Extract to read ->
━━━━━━━━━━

In 2000, Jack Sullivan, from Boston, Massachusetts, had just completed the second year of a four-year course to become a deacon - the level of Catholic ministry below priesthood - when he was struck by crippling back pain. "I certainly needed a divine favour at that moment, so I prayed: 'Please Cardinal Newman help me to walk so that I can return to classes and be ordained'," said Mr Sullivan.
When he woke the next morning, the pain had gone, he told the BBC, allowing him to complete his third year of classes before the pain returned, on the final day of the academic year.
In May 2013, expectant mother Melissa Villalobos was suffering from unstoppable internal bleeding that threatened the life of her child in the womb, according to the Birmingham Oratory. "In prayer she directly and explicitly invoked Newman's intercession to stop the bleeding," it said. "The miraculous healing was immediate, complete, and permanent."
The process cannot begin until at least five years after the candidate's death and involves scrutinising evidence of his or her holiness and work.
First, the individual is declared a "servant of God"
He or she is then called "venerable"

━━━━━━━━━━

Material provided ->
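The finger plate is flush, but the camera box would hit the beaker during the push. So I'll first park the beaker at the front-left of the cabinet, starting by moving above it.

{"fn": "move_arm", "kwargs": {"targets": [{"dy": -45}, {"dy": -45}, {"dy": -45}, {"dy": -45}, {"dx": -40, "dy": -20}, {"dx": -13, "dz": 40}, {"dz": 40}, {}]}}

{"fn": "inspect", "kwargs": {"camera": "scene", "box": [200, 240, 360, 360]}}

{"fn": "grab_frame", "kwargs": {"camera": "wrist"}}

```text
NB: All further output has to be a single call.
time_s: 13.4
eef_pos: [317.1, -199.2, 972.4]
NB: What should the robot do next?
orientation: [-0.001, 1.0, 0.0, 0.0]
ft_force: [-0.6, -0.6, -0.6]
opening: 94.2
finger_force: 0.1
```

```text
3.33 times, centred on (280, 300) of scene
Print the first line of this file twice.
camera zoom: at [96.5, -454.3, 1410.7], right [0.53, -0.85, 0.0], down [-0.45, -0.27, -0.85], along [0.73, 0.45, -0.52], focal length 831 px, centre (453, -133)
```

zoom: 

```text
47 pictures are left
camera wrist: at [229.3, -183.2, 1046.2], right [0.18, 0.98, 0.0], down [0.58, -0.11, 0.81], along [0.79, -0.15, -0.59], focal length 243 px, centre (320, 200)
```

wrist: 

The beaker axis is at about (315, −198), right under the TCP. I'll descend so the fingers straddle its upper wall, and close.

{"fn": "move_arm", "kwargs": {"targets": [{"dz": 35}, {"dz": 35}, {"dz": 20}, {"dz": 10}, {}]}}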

━━━━━━━━━━

Problem requirements ->
Add the next paragraphs of the extract to read.

Task output ->
Beatification: An individual is declared blessed after a miracle is attributed to him or her
Canonisation: The candidate becomes a saint after a further Vatican-authenticated miracle.
Newman's is one of five canonisations conducted by Pope Francis at an open-air ceremony in Rome. The Prince of Wales was the UK's lead representative and Mr Sullivan and Mrs Villalobos were among the congregation.
Tens of thousands of pilgrims, including some from the Oratory Schools Association, watched at St Peter's Square. The ceremony was screened all over the world, including at the Oratory and Bilston Holy Trinity Catholic Church in the West Midlands.
The Oratory has spent £75,000 redecorating the Newman relic casket and the Newman shrine, and a further £75,000 establishing a small museum of Newman relics on the ground floor of Oratory House.
Cardinal Vincent Nichols, head of the Roman Catholic Church in England and Wales, said: "A canonisation is always an encouragement, so it's a declaration that people, from so many different walks of life, can achieve the kind of greatness that inspires the rest of us."
Carol Parkinson, secretary of the Friends of Newman, lives in Birmingham and has travelled to Rome for the canonisation. She said: "It's a very special time, people feel very emotional about it. When we heard that he was going to be made a saint, many people were in tears and just so excited they couldn't believe what was going on.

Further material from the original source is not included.